**Provided text**
Plough and Harrow circa 1930

Outside the Plough and Harrow, date circa 1930.

Plough and Harrow circa 1960

Above photograph circa 1960, kindly supplied by Terry Wheeler of the Ramsgate Historical Society.

Above photo, 1970, kindly sent by Rory Kehoe.

Plough and Harrow, 1986

Above photograph 1986, kindly supplied by Kathleen Hollingsbee. She says that the conservatory restaurant had only just been added at the back.

Plough and Harrow in snow

Above photo taken from a picture hanging inside the pub, date circa 1980.

Plough and Harrow painting

Above painting supplied by Ian and Christine Jamieson, painted by JwR, date unknown.

Plough and Harrow Tilmanstone
Plough and Harrow Tilmanstone

Both pictures above are by Tony Wells (2007).

Plough and Harrow 2008 Plough and Harrow 2008

Above photos 10 August 2008 kindly sent by Kathleen Hollingsbee.

Plough and Harrow sign

Sign above by Paul Skelton 1 May 2010.


The pub building was built around about the 1850's and now under the Shepherd Neame brewery is operating as a country pub and guest house.

Also selling food the pub welcomes ramblers and walkers and has a bar billiards table and two bar billiards teams. (2007)

**The request**
Please copy out the portion of the provided text from "Plough and Harrow painting" to "Tony Wells (2007)." without changes.

**Material provided**

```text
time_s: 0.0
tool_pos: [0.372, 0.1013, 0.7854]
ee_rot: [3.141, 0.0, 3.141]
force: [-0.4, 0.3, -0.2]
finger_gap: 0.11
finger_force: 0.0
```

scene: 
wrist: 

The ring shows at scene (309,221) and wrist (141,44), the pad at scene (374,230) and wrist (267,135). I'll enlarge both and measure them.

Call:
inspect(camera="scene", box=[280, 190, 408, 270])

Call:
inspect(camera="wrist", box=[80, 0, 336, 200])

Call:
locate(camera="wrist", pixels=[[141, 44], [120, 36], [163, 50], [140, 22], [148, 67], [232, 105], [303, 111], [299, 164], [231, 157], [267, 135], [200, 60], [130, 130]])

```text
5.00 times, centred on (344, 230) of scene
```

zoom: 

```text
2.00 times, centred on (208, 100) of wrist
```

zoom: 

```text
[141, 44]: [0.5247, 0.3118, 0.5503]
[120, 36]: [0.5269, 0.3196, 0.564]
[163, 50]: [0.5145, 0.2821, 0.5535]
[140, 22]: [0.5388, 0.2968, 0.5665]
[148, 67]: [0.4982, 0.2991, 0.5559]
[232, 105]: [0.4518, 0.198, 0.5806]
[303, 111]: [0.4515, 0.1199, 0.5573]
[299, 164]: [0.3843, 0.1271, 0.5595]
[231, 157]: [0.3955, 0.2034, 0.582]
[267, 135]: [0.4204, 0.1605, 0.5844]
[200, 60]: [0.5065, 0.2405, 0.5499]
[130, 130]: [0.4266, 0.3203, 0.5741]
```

**Answer in full**
Plough and Harrow painting

Above painting supplied by Ian and Christine Jamieson, painted by JwR, date unknown.

Plough and Harrow Tilmanstone
Plough and Harrow Tilmanstone

Both pictures above are by Tony Wells (2007).